Since February, customers can buy Bitcoin over the counter at Liechtenstein post’s branches in Vaduz and Schaan. In its announcement on February 15th, the post said its objective was to find “new business opportunities.”
It was meant as a trial. The post said after an introductory phase, it might extend the offer to other post offices and add additional cryptocurrencies to its exchange service. Flash forward six months, the post is reviewing the pilot. The bottom-line is positive, and the post now wants to expand.

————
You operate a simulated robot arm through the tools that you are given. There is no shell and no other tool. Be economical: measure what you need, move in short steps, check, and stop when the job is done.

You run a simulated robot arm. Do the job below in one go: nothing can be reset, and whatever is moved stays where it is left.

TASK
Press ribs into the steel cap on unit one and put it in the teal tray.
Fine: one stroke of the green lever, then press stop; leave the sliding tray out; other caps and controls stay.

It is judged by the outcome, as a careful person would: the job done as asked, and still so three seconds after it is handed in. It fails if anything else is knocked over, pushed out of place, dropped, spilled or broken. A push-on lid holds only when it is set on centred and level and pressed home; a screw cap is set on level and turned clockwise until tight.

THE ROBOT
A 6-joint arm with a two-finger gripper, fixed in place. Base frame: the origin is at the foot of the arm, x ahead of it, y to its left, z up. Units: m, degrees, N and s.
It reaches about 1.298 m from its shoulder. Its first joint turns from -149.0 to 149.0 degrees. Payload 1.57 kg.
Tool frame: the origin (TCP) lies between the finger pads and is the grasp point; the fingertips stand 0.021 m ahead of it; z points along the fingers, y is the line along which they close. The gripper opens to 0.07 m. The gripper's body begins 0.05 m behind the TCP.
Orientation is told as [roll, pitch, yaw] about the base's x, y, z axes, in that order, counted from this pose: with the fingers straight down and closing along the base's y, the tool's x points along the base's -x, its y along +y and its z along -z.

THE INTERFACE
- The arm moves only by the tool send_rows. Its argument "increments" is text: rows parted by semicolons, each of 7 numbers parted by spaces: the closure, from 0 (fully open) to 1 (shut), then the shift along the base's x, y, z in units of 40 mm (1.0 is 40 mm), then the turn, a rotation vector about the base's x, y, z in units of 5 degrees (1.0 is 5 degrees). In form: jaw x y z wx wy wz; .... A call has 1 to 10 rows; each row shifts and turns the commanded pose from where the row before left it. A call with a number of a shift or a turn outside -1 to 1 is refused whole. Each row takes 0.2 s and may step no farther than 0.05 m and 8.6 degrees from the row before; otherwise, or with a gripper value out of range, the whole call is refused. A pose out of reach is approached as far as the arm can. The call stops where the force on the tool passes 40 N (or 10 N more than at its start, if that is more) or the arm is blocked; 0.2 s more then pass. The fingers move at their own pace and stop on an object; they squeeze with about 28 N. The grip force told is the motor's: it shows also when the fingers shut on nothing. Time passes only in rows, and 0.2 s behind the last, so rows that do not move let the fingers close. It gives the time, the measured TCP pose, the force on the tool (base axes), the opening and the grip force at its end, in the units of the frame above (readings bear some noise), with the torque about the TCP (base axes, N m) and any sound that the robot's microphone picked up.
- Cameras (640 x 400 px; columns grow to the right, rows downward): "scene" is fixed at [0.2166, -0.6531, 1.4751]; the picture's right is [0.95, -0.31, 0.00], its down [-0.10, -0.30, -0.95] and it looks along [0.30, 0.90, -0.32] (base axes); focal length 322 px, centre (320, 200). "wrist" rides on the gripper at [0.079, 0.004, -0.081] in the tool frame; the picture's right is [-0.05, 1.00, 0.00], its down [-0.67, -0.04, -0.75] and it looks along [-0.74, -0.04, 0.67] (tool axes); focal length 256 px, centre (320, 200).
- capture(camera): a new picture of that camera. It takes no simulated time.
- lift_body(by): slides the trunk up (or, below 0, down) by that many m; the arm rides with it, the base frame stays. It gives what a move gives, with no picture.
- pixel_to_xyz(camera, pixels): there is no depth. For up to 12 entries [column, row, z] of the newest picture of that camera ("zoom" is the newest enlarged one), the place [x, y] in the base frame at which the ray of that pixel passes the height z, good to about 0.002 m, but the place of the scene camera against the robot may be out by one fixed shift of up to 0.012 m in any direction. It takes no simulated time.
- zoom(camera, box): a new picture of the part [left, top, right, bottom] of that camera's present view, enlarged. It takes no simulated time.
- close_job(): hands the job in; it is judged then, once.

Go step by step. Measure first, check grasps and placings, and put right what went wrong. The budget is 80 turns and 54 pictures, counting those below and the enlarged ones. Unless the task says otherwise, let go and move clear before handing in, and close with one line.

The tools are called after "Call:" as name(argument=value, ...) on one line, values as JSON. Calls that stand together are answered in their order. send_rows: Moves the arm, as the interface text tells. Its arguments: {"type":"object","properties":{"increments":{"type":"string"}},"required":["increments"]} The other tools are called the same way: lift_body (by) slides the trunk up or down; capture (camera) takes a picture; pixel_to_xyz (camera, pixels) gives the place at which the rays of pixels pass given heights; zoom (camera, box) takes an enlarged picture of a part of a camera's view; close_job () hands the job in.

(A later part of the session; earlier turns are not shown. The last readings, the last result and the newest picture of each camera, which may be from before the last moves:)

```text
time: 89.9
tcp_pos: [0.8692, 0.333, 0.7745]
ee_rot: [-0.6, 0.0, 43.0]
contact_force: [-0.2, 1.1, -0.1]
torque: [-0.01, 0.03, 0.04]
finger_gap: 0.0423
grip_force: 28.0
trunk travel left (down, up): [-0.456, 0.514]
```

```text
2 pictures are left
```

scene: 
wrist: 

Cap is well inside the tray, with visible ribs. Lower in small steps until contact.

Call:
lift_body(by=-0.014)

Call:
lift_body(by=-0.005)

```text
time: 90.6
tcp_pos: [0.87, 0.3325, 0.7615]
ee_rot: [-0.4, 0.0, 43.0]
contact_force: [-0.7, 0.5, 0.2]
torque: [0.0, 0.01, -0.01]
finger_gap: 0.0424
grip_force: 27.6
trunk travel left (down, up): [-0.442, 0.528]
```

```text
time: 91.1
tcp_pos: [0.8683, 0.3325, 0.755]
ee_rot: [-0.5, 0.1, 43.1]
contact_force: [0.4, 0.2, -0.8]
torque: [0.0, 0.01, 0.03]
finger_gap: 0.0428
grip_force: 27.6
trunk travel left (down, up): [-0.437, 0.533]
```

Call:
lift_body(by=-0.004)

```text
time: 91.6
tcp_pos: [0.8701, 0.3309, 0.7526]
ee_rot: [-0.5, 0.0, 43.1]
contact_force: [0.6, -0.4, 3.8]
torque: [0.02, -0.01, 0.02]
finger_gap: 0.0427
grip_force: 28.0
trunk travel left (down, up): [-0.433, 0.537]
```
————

Massive growth in June due to Bitcoin price increases
Gustav Gstoehl, regional director of the postal branches, says, “From February until Mai, the revenue has met our expectations.” In June, he adds, the growth accelerated rapidly. Gstoehl believes the Bitcoin price increases were the main reason for the higher demand in June.
While the post didn’t publish any exact figures, Gstoehl said on average there are ten people a day exchanging cryptocurrencies over-the-counter in the branches in Vaduz and Schaan. The company has not yet launched the service in any of its other branches.
Exchanging cryptocurrencies over the counter is just as simple as with any other currencies. The bank staff looks up the current exchange rate and executes the transaction. The customer then receives a crypto cold-storage which he can either keep using or transfer the coins to another digital wallet.
Next step: Lifting the daily limit from 1,000 CHF to 20,000 CHF
Liechtenstein Post is now thinking about the next steps. Gstoehl says, “We are thinking about ways to expand the service.”
At this point, the post offers to exchange four cryptocurrencies: Bitcoin, Ethereum, Litecoin, and Ripple. One opportunity to expand the service would therefore be to add other currencies. However, considering the current market environment, there will rarely be any customer asking for another currency than those already offered. Bitcoin Cash might be a worthwhile addition. But the post says there are technical challenges.
So far, each customer could only exchange 1,000 CHF for cryptocurrencies per day over the counter. Lifting this limit will be the post’s next step. Gstoehl says, “The next step will follow after the summer. We will then lift the daily exchange limit to 20,000 CHF.”
The post also considers expanding the service to other branches. Gstoehl points out this would be relatively easy to accomplish. The only hurdle would be to train the counter staff. “Other than that, we did not have to invest any money to launch our crypto exchange services,” says Gstoehl.
Thus, exchanging cryptocurrency is a high-margin business for the post. It has partnered with Värdex Suisse AG, Switzerland’s biggest blockchain-payment provider. Whenever a customer wants to exchange cryptos, the post earns a commission.
So far, the total revenue is rather small, but considering that the post has had almost no expenses, this could turn into a profitable business once more customers demand the service. It’s a low-cost service, so there is not much to lose.